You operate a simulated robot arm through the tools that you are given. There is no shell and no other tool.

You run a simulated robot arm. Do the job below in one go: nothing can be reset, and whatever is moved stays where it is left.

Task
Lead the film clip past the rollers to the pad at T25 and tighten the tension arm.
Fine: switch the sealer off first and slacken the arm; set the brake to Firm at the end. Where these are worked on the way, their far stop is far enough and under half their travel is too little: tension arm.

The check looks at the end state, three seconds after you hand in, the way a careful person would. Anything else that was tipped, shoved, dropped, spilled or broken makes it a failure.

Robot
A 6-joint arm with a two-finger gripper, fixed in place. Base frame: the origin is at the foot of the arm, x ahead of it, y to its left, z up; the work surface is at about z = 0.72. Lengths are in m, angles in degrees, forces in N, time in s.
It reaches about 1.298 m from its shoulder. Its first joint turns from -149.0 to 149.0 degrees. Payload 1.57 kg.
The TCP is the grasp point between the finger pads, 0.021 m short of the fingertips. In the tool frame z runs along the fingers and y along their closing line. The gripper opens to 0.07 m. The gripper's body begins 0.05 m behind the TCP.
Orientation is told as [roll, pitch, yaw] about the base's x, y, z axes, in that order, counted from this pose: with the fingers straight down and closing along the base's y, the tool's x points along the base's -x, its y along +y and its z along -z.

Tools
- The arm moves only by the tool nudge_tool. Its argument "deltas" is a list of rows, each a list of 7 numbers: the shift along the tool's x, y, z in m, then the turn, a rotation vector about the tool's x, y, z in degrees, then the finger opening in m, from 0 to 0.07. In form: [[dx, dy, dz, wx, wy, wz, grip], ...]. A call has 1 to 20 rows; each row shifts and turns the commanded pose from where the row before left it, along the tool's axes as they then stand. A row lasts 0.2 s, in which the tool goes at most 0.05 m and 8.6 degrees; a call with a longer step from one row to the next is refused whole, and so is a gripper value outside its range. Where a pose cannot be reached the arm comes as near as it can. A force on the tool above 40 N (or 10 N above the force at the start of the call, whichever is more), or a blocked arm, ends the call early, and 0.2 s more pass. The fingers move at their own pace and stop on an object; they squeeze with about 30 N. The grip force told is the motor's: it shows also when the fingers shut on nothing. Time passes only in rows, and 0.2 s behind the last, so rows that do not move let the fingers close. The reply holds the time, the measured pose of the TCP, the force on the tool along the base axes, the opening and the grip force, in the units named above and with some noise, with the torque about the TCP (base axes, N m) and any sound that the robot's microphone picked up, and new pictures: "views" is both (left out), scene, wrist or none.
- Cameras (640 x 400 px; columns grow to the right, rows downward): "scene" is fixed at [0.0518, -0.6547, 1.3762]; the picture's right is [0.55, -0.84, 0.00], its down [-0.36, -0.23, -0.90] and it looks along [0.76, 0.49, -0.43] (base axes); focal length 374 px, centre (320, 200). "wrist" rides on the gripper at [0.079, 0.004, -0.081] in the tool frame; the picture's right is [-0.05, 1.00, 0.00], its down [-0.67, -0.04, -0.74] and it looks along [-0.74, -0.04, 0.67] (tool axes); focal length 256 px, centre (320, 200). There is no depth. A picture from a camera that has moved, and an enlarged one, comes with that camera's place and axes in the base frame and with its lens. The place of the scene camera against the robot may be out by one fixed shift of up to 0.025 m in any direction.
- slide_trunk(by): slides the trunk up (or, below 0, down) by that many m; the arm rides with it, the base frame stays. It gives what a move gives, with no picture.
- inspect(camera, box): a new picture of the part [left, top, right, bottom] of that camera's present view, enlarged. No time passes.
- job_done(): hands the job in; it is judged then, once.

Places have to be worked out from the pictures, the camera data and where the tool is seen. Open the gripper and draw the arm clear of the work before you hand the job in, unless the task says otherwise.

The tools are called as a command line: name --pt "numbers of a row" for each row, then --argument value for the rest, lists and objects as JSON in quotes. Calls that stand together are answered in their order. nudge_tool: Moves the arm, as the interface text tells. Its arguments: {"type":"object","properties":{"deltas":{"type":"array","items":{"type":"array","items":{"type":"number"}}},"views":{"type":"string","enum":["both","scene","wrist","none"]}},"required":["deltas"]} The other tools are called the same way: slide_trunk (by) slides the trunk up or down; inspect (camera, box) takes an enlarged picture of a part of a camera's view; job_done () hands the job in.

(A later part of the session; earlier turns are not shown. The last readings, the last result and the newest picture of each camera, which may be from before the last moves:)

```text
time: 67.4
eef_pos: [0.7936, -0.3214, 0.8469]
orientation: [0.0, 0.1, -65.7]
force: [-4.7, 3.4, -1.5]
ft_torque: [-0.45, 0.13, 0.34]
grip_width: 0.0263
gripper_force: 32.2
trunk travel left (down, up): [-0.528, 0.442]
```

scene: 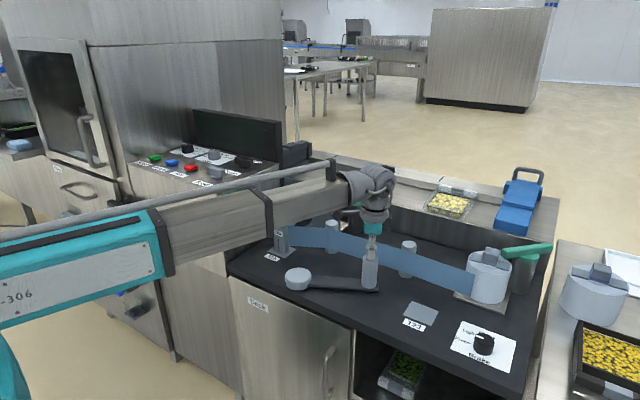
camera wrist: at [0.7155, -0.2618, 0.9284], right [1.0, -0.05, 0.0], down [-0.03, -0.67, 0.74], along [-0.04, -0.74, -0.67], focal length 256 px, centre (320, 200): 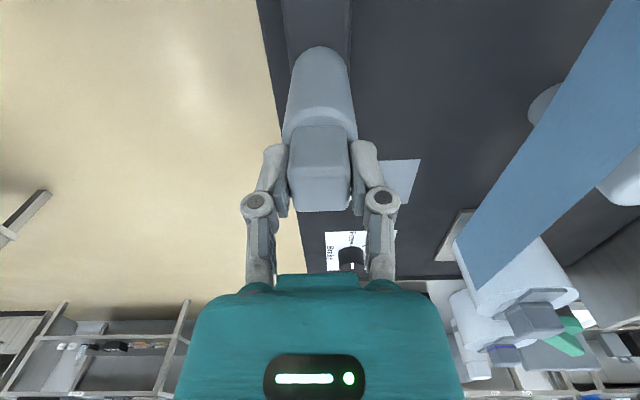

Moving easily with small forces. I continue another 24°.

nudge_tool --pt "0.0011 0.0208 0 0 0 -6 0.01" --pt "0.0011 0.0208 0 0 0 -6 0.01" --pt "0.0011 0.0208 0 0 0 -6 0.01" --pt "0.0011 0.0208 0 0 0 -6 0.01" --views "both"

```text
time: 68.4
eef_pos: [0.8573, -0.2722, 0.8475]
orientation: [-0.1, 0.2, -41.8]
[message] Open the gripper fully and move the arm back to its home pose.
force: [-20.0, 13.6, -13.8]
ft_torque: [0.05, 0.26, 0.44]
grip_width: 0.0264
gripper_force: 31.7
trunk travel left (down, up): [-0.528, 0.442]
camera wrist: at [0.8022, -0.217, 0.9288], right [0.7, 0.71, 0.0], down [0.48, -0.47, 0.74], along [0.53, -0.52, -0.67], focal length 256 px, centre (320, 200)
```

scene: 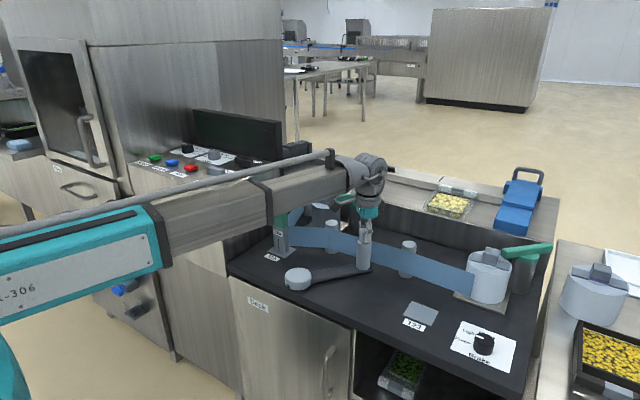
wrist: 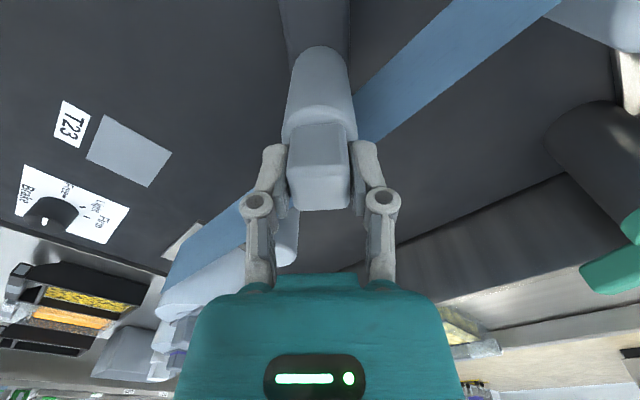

Written problem >> Look through the material above. Copy each line where the word "simulated" appears.

Output >>
You operate a simulated robot arm through the tools that you are given. There is no shell and no other tool.
You run a simulated robot arm. Do the job below in one go: nothing can be reset, and whatever is moved stays where it is left.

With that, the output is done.